## [MATERIAL]
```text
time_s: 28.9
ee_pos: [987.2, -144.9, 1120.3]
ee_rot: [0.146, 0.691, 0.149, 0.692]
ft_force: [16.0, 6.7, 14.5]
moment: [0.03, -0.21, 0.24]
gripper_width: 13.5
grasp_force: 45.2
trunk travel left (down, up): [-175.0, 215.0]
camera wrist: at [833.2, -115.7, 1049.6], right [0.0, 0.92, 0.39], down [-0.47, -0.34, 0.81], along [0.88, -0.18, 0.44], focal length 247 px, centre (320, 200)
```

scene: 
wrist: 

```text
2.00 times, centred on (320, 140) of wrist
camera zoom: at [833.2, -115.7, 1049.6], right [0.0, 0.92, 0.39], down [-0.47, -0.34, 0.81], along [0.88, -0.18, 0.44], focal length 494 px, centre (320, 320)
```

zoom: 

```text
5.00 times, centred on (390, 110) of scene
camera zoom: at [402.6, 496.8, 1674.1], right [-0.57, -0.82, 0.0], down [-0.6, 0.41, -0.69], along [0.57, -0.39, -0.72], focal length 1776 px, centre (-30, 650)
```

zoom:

## [EXCERPT]
According to its mid-2024 report, the world economy is now projected to grow by 2.7 per cent this year – up from the 2.4 per cent forecast in its January report – and by 2.8 per cent in 2025. A 2.7 per cent growth rate would equal growth in 2023, but still be lower than the three per cent growth rate before the COVID-19 pandemic began in 2020.

“Our prognosis is one of guarded optimism, but with important caveats,” director of the UN’s Economic Analysis and Policy Division Shantanu Mukherjee told a news conference launching the report.

The report pointed to interest rates that are higher for longer periods, debt repayment challenges, continuing geopolitical tensions and climate risks especially for the world’s poorest countries and small island nations.

Mukherjee said inflation, which is down from its 2023 peak, is both “a symptom of the underlying fragility” of the global economy where it still lurks, “but also a cause for concern in its own right”.

“We’ve seen that in some countries inflation continues to be high,” he said. “Globally, energy and food prices are inching upward in recent months, but I think a bit more insidious even is the persistence of inflation above the two per cent central bank target in many developed countries.”

An employee works at an electric motorcycle factory in Qingzhou, in eastern China’s Shandong province. PHOTO: AFP

The UN forecast for 2024 is lower than those of both the International Monetary Fund and the Organization for Economic Cooperation and Development (OECD).

In mid-April, the IMF forecast that the world economy would continue growing at 3.2 per cent during 2024 and 2025, the same pace as in 2023. And the OECD in early May forecast 3.1 per cent growth in 2024 and 3.2 per cent in 2025.,

The latest UN estimates foresee 2.3 per cent growth in the US in 2024, up from 1.4 per cent forecast at the start of the year, and a small increase for China from 4.7 per cent in January to 4.8 per cent for the year.

## [SHORT PROBLEM A]
I need one stretch of the excerpt verbatim, from "According to its" to "small island nations.".
## [SHORT PROBLEM B]
Could you carry on with the excerpt from where it ends?

## [RESPONSE A]
According to its mid-2024 report, the world economy is now projected to grow by 2.7 per cent this year – up from the 2.4 per cent forecast in its January report – and by 2.8 per cent in 2025. A 2.7 per cent growth rate would equal growth in 2023, but still be lower than the three per cent growth rate before the COVID-19 pandemic began in 2020.

“Our prognosis is one of guarded optimism, but with important caveats,” director of the UN’s Economic Analysis and Policy Division Shantanu Mukherjee told a news conference launching the report.

The report pointed to interest rates that are higher for longer periods, debt repayment challenges, continuing geopolitical tensions and climate risks especially for the world’s poorest countries and small island nations.

## [RESPONSE B]
Despite climate risks, the report by the UN Department of Economic and Social Affairs forecasts improved economic growth from 2.4 per cent in 2023 to 3.3 per cent in 2024 for the small developing island nations primary due to a rebound in tourism. On a negative note, the report projects that economic growth in Africa will be 3.3 per cent, down from 3.5 per cent forecast at the beginning of 2024. It cited weak prospects in the continent’s largest economies – Egypt, Nigeria and South Africa – along with seven African countries “in debt distress” and 13 others at “high risk of debt distress”.

Mukherjee said the lower forecast for Africa “is particularly worrying because Africa is home to about 430 million (people) living in extreme poverty and close to 40 per cent share of the global undernourished population” and “two-thirds of the high inflation countries listed in our update are also in Africa.”

For developing countries, he said, the situation isn’t “as dire” but an important concern is the continuing fall and sharp decline in investment growth.